Most car receivers give you treble, midrange, and bass controls — useful for global fixes but not for zeroing in on problem areas. You'll need an equalizer to kill these peaks, whether it's built into your receiver or in a processor mounted in your dash or near your amplifiers.
An outboard equalizer gives you multiple points for adjusting frequency response, so you can iron out those peaks in your system. A parametric equalizer allows you to vary the centerpoint and width of each EQ band, so you can really zero in on a problem area. Sound processors help you eliminate frequency response peaks and increase bass response, and some even include a microphone for analyzing your car's acoustics.
Tip #7: Build a better sub box. Or buy one.
If you're building a sealed subwoofer box, make sure it's sealed properly. Air leaks can really hurt your sub's performance. If you're using a ported box, make sure you've got the right sub in there. You can destroy a sub that's designed for sealed box use by driving it hard in a ported enclosure. Also, it's important to build a box with the correct interior volume for the sub you've picked out. A mismatch can result in poor performance or a sub fatality.
You can also avoid all of these issues by buying a premade enclosure that'll work with your subwoofer.
Tip #8: Your crossover can really improve the sound of your system.
Many in-dash receivers now include frequency filters that'll work with your preamp and speaker outputs. If you've got a sub, use the high-pass filter to remove the low bass from your car's full-range speakers. You'll get more clean volume out of them, particularly if you're driving them with the receiver's built-in power. Or maybe your sub sounds really strong, but the bass sounds like it's coming from behind you. Experiment with raising or lowering the crossover point on your low-pass filter, and you'll be able to bring the bass up forward with the rest of the music.
Many amplifiers feature subsonic filters that remove super-low bass below the range of human hearing. Go ahead and turn it on — your amp and sub will run cleaner without that subsonic sludge. Also, the compression you use to create your music files can cause a low-frequency sputtering sound in your subs. Your subsonic filter can remove or minimize this noise.
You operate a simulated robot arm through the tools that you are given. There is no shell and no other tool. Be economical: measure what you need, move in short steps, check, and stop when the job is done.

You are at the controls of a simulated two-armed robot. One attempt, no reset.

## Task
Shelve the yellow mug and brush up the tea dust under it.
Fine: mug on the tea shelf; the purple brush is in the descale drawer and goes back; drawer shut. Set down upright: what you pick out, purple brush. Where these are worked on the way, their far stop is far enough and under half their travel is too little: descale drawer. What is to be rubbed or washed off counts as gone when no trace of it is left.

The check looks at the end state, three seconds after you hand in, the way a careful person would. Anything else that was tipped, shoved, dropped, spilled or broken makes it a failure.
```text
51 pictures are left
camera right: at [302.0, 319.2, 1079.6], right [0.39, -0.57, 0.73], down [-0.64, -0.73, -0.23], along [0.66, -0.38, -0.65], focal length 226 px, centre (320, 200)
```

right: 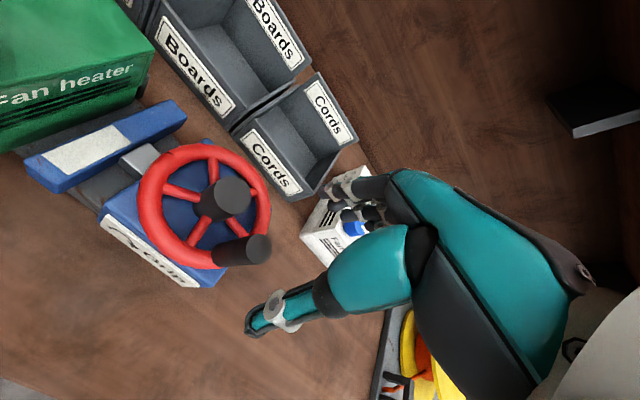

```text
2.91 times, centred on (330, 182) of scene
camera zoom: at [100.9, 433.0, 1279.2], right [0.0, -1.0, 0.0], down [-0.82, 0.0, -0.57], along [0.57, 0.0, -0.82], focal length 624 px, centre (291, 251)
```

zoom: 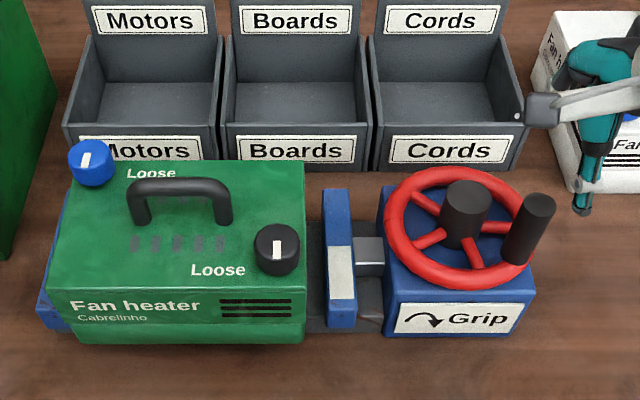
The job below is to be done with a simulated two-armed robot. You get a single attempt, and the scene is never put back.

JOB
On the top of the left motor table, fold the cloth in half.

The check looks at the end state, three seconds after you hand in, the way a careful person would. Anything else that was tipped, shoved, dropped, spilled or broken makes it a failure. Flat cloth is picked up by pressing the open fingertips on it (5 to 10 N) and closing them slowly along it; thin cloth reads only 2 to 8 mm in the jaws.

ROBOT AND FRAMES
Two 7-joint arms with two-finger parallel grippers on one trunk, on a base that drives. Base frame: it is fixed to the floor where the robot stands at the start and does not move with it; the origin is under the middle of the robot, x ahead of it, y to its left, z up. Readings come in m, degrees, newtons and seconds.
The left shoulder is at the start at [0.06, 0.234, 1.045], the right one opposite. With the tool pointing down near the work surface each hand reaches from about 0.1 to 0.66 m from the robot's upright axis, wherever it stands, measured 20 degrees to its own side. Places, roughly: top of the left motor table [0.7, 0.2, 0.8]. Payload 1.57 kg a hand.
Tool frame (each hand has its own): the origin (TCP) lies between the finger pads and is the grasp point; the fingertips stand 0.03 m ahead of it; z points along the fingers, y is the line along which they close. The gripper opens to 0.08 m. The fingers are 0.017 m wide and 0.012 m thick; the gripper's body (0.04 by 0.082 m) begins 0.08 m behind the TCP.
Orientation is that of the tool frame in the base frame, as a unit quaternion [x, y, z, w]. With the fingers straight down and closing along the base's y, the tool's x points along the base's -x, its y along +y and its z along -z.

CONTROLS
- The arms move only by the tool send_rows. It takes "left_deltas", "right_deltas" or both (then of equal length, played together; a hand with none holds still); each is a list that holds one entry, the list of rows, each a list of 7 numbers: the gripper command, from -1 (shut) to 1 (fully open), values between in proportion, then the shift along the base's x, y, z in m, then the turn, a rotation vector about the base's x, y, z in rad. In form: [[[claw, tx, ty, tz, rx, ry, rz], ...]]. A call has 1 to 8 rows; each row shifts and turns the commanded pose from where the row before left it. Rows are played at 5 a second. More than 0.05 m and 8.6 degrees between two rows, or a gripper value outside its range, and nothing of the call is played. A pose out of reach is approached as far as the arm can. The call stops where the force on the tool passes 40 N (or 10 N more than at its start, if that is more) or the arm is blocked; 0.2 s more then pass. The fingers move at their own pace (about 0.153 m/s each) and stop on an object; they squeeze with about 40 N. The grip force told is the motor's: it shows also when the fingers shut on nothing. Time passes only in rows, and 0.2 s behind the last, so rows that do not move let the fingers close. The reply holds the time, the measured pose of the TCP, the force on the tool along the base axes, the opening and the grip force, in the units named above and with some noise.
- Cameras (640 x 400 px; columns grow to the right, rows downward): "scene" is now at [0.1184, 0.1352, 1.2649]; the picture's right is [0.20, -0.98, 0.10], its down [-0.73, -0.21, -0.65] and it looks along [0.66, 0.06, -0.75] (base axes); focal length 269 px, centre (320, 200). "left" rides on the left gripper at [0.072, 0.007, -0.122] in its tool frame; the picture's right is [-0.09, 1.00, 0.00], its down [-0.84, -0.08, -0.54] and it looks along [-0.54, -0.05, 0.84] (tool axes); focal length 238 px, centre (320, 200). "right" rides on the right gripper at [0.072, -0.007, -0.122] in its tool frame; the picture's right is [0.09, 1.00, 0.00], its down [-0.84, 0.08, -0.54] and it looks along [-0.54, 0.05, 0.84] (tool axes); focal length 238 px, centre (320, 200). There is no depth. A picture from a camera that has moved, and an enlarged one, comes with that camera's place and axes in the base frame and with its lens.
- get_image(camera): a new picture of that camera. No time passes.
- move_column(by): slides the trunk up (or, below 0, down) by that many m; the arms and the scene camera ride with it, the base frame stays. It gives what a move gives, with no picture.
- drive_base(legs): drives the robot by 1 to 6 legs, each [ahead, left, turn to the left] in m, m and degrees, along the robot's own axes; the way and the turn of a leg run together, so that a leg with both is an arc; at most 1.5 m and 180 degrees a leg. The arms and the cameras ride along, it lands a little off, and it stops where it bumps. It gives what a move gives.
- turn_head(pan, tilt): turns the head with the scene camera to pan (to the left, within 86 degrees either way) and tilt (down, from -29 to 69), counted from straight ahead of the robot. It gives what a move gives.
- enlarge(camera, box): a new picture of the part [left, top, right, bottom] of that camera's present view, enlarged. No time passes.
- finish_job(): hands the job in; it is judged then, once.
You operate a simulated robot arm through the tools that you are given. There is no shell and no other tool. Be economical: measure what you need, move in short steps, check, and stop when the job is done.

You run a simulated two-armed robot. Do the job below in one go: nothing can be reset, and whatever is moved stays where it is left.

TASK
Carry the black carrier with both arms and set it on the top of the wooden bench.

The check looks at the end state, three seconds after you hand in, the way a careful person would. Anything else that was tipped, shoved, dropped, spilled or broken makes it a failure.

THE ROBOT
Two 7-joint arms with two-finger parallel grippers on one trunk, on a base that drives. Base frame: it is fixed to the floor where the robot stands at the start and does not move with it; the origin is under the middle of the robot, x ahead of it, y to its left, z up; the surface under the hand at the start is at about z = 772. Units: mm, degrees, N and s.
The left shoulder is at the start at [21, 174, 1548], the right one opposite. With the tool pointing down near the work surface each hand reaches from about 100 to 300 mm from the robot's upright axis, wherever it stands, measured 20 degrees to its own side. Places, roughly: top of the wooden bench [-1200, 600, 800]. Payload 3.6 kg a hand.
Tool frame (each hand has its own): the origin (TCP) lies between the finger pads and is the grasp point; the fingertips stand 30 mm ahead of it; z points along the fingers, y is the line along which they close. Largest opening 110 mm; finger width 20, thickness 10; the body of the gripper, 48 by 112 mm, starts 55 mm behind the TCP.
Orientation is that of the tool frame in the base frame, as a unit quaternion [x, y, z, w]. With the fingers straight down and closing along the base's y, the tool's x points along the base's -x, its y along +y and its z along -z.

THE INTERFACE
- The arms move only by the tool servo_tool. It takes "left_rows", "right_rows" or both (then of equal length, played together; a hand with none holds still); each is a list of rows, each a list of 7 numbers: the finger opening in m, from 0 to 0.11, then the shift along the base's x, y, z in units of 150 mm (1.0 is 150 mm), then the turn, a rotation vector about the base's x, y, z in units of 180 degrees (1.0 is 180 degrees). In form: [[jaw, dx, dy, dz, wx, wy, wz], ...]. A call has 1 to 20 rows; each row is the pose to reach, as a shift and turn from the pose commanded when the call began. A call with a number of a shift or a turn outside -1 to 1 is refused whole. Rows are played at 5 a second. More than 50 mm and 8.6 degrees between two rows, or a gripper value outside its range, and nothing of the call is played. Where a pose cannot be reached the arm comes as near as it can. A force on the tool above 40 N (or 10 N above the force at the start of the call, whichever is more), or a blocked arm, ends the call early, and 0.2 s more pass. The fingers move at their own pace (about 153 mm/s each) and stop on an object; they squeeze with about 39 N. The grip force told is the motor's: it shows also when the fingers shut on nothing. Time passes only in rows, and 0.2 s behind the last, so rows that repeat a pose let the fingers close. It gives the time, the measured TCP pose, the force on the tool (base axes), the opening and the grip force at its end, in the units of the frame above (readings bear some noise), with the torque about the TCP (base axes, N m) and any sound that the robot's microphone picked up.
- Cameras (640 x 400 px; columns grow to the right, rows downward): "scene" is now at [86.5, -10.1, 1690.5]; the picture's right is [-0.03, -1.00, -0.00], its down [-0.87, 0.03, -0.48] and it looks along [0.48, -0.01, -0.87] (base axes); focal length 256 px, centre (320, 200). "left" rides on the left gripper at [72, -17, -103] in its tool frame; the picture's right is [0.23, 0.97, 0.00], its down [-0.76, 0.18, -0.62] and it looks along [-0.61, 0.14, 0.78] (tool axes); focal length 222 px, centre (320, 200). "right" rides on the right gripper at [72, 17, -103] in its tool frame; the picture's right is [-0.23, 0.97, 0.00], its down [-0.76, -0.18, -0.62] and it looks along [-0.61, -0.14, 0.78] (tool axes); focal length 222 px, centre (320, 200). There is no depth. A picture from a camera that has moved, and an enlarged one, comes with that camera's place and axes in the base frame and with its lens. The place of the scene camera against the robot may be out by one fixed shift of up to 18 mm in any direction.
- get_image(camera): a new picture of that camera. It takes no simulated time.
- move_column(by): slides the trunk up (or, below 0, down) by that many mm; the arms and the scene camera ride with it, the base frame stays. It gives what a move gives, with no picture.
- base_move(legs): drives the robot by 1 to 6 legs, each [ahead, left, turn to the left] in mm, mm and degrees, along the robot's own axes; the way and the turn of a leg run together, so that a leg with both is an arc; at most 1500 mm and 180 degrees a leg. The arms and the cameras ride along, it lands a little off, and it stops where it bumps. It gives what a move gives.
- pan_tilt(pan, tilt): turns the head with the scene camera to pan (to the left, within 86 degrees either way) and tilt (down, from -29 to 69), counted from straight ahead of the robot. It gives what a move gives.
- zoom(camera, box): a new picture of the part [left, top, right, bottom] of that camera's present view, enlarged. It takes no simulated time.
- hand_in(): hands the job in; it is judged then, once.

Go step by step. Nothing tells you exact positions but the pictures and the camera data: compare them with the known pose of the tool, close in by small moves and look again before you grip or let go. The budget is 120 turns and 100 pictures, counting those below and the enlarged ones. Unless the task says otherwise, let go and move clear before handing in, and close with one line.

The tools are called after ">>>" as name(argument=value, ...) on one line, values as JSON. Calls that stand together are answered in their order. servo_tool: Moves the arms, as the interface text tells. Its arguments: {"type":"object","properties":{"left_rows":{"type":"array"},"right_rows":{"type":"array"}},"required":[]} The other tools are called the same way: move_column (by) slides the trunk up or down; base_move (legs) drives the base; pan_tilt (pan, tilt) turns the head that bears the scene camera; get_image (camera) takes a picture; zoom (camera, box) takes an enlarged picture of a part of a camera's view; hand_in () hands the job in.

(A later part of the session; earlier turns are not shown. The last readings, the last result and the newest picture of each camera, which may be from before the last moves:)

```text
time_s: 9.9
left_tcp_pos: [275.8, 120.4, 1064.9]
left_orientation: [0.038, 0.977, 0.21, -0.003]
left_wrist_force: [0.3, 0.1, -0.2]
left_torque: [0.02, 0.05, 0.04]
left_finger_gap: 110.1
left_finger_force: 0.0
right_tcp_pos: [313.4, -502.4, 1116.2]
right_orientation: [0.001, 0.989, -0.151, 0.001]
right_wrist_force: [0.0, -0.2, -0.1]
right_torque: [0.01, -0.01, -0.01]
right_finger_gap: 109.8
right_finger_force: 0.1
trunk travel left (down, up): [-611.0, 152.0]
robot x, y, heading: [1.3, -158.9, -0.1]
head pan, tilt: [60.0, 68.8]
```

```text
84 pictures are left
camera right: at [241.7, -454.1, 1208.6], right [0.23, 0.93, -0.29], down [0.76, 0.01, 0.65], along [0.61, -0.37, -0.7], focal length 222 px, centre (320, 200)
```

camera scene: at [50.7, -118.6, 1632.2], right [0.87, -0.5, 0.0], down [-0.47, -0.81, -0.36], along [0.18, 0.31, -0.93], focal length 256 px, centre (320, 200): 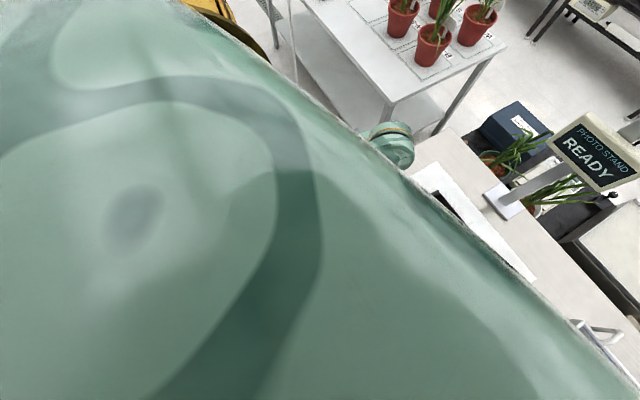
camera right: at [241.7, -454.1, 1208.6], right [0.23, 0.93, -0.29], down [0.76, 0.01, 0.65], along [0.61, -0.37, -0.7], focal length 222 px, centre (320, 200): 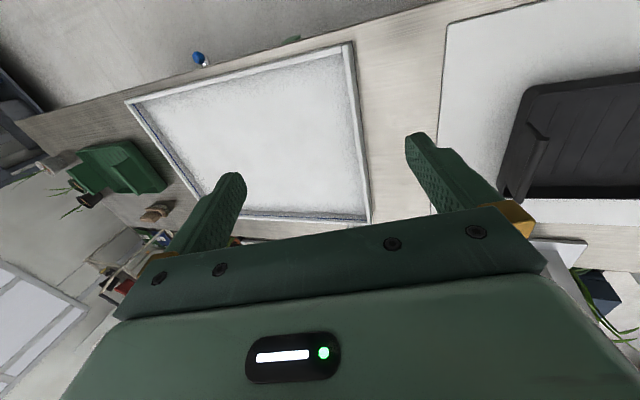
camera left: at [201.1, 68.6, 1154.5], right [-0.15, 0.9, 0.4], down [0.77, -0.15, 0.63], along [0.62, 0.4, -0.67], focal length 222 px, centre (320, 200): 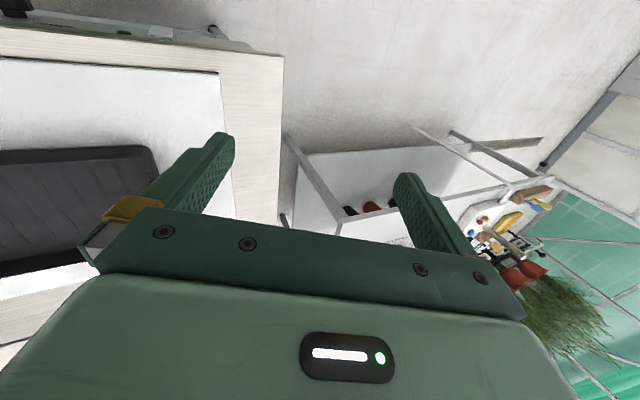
Tip #9: Set your amp gains properly.
Our Tech Support people field calls every day from customers who can't understand why their new car audio system sounds so bad. The #1 problem? Most people think the gain control on their new amplifier controls the volume level. Naturally, they turn it all the way up, which causes bad things to happen. The gain control actually adjusts the amount of input signal coming into the amplifier. When you crank it up too high, you'll hear some seriously nasty distortion.
The general idea is to turn your receiver's volume control roughly 3/4 of the way up to maximum volume, then turn up your amp gain until you hear distortion. Back it off a little, and you're all set. Every amp manufacturer will have specific suggestions, so you'll want to check out your manual for the best way to set the gain on your new amplifier.
Tip #10: Don't max out your tone controls.
JVC's KW-NT310 navigation/DVD receiver
This JVC navigation receiver offers a 13-band iEQ and plenty of user presets.
Boosting your factory radio's tone controls up to 11 might make your system sound better in your driveway, but it just creates distortion when you turn it up on the highway. A heavy low-frequency boost, in particular, will put a big strain on your factory system. If you want to fatten up your sound, try using a smaller boost in the bass, lower the highs and mids a touch, and then turn up your overall level a little more.
But maybe you've replaced your factory radio with an aftermarket stereo that features a multi-band equalizer. The same rule still holds true — avoid excessive tone boosts or cuts if possible. A bad EQ setting can make a good system sound terrible, while an intelligent tone curve can make a good system sound great.
For a number of very good reasons, it's never a good idea to fool with your EQ on the road. If you can, program a few different EQ presets into your receiver, so you can see what works best in your car without having to adjust settings while you're driving. Or cycle through your receiver's preset curves to see if one of them sounds particularly good at highway speed, then customize that setting in your driveway.
Tip #11: Add a sub and hear what you've been missing.
A good sub woofer will bring the bottom octave of your music back into proper balance, so you'll hear familiar tunes in a whole new light. A subwoofer will take a load off your full-range speakers too, since you'll be playing your tunes with the bass control set at "0" instead of "+5".
Some people develop a negative opinion of subwoofers when they sit next to a thumping, vibrating car at a traffic light. But subs aren't just about the boom — you can adjust any subwoofer to fit your musical tastes and your vehicle. And once you drive with a subwoofer, you can never go back to living without one. Or two.
Tip #12: Use a capacitor if you're going to push your subs hard.
The people who designed your car probably didn't have subwoofers in mind when they built your vehicle. Big bass sucks up a lot of power, and most car electrical systems aren't equipped to deal with it. A capacitor acts as a buffer between your amps and your car's battery. You connect the cap inline on the power cable from your battery, as close to the amp location as possible. It stores up power from your battery, then releases it instantly to satisfy your amp's demand for the power needed to reproduce a big bass hit.
Have you ever noticed a big drop-off in performance after running your subs loud and hard for a minute or two? Or watched your headlights dim in time to the music while you're driving at night? A capacitor cures these problems by taking the brunt of those demand peaks away from your amp, so your amp sees a more consistent supply of power.